Workshop Descriptions

 

Gary Anaka

1.  The New Science of the Teenage Brain

How can teachers and parents best support and meet the needs of growing, changing adolescents?  The teenage brain is different from any other brain in history, presenting many challenges.  Discover why the adolescent brain is in turmoil, how to boost its plasticity, how the teen brain learns and works best, plus how to engage and communicate in relevant and practical ways.  Learn leading edge, easy to apply ideas from Neuroscience to help unleash the potential of the teenage brain. Acquire skills on how to support them to become healthy, happy, life-long learning adults.  If you want to help teenagers in today’s world, then you need to start with their brain.  This high energy, fun, surprising presentation is full of hope and optimism for the future of all teenagers.

Jennifer Gibson

2.  Beyond Hooking Up, Hysteria, and Hype: Realities of Youth and Sexuality in 2015.

This workshop provides an opportunity to understand the real sexuality issues facing today's youth from a sexual health educator's perspective and, most importantly, from youth themselves. Through lively activities and discussion, participants will check in with their own values and find strategies and resources to continue comfortable sexuality conversations with the youth in their lives. The session is facilitated by Jennifer Gibson MA, Coordinator of Community Education Services and youth committee members at Island Sexual Health and will include lots of time to ask live and "anonymous" questions.

Monique Gray-Smith

3.  Focusing on the Resiliency of Aboriginal Peoples

This engaging workshop will provide a unique lens into the history of Aboriginal people in Canada and how this history continues to influence the wellness of our children and families. The creative approach to sharing this information will leave you enlightened, encouraged and inspired.

Sydney Massey

4.  Shared Meals and Social, Emotional and Physical Health
Powerful outcomes of eating together include better social adjustment, better school performance, and better nutrition. BC Dairy Association completed research on the modern psychology of the family meal to understand what leads to shared meals. This resulted in the creation of Better Together BC, a provincial initiative to support and promote families eating together. Join Sydney Massey, MPH, RD to explore how you can reconnect food and fun in the kitchen, and to learn about the benefits of shared meals.

Brenda Whittam-Neary

5.  Self-Regulation Is Now The Predictor of Social and Academic Success

Come and learn a Problem-solving Approach to managing behaviour so that children will learn how to manage their own physical behavior, their own emotional behavior, their own social behavior and their own academic behaviors.  Recent research is teaching us that child development should be focusing on teaching children how to solve problems physically, emotionally, socially and academically to create independent, lifelong learners.

Dr. Richard Stanwick

6.  School Environment and Health Promoting Schools

Come explore what a health promoting school is and what healthy school environments can look like.  This is your opportunity to hear our Medical Health Officer talk about how everyone plays a role in creating nurturing healthy environments for our children and youth.
 

7.  An Overview of the Guidelines for Food and Beverage Sales in BC Schools.
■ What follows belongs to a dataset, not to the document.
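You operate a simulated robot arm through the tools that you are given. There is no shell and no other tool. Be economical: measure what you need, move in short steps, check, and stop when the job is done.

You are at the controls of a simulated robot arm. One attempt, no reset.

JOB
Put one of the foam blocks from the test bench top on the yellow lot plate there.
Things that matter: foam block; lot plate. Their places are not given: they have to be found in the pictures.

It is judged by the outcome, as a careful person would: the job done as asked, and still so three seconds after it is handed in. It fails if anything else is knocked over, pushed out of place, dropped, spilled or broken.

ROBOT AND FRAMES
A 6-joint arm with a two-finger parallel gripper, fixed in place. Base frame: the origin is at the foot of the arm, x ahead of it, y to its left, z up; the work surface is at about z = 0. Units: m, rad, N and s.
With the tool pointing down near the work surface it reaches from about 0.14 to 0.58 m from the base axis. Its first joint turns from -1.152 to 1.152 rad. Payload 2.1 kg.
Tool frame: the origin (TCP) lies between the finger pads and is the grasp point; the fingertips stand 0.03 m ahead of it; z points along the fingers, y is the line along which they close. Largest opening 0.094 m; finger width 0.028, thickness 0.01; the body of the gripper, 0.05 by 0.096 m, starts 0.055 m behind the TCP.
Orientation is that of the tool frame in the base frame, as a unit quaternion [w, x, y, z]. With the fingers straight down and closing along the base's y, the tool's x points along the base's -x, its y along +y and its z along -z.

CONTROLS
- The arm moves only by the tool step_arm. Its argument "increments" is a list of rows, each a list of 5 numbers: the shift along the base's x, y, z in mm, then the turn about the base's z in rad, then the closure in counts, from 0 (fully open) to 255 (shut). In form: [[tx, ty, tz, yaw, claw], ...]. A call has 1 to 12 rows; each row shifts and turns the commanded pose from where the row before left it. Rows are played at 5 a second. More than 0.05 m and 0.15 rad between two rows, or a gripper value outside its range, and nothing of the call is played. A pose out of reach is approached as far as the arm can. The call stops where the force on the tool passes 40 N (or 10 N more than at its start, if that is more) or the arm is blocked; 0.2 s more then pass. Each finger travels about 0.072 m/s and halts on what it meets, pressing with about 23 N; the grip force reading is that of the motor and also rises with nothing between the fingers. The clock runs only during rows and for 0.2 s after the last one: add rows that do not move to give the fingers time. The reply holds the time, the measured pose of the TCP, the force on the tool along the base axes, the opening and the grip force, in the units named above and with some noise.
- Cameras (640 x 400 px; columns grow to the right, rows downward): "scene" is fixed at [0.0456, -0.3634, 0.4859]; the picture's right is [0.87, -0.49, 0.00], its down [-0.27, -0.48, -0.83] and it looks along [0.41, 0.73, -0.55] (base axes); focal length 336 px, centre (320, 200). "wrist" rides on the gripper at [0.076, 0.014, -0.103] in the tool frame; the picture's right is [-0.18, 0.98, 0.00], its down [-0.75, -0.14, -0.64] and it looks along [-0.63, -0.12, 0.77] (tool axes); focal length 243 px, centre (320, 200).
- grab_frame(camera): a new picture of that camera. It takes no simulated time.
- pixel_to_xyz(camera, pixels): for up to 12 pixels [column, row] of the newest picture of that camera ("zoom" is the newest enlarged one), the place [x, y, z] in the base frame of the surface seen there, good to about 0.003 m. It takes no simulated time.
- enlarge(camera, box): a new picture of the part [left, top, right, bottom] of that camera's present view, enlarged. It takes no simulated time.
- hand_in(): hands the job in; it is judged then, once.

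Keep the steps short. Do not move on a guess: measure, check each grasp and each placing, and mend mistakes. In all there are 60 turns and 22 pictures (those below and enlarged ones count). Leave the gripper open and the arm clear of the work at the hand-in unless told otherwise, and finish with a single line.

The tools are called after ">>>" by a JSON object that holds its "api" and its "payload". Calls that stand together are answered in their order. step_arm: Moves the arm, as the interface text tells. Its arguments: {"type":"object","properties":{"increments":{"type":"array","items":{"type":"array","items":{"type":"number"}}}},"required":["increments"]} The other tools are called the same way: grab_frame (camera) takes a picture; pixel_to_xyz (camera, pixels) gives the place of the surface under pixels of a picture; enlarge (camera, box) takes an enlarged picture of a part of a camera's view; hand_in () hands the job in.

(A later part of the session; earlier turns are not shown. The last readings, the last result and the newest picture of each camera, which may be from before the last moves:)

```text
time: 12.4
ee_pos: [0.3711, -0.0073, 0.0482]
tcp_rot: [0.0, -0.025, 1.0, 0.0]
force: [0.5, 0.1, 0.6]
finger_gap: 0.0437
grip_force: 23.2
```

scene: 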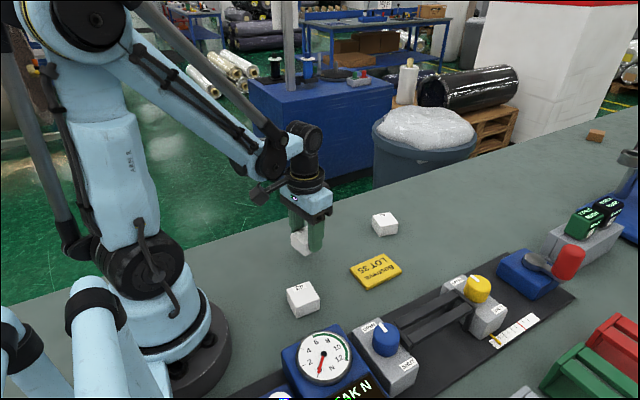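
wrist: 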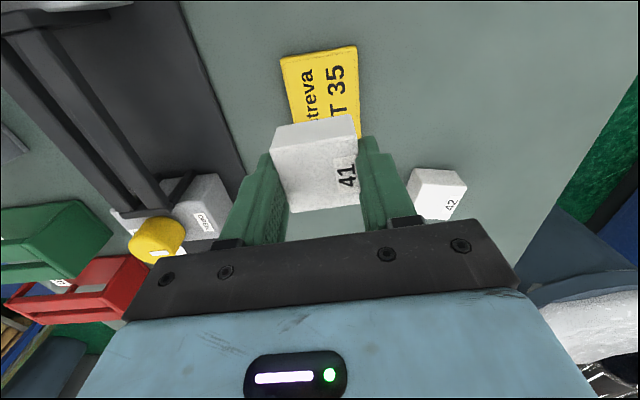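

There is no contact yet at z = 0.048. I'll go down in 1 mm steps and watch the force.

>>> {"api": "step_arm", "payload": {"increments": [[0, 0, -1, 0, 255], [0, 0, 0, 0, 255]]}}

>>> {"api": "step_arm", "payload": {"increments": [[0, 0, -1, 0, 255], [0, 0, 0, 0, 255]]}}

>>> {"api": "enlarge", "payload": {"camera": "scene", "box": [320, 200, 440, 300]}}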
The Guidelines for Food and Beverage Sales in BC Schools define the nutrition standard that schools are required to use to determine what food and beverages can be sold to students.The Guidelines contain tools and information to assist schools in selecting food and beverages for sale. This presentation will provide an overview of the Guidelines and time for questions.

 

8.  Have You Heard About MEND?

MEND is offered in several communities in BC.  MEND empowers children and families to become fitter and healthier. There are 2 MEND programs.  MEND 5-7 is for children 5-7 years old and their families and MEND 7-13 is for children 7-13 years old and their families.  Both programs are free, fun and interactive and support the entire family in adopting a healthy lifestyle. 

Kelly Graham

9.  What Is Physical Literacy Anyway?

Just as children need to be taught to read and write, they must also be taught movement skills like running, jumping, catching and balance. After all, movement is a child’s first language, and our ability to move is the most fundamental means we have of interacting with our world! Physical Literacy is all about teaching kids fundamental movement skills and fundamental sport skills so that they have the competence and confidence to be active for life. Join us to discuss the basics of Physical Literacy, the Canadian Sport for Life model, kid friendly teaching cues, skill progressions and adaptations.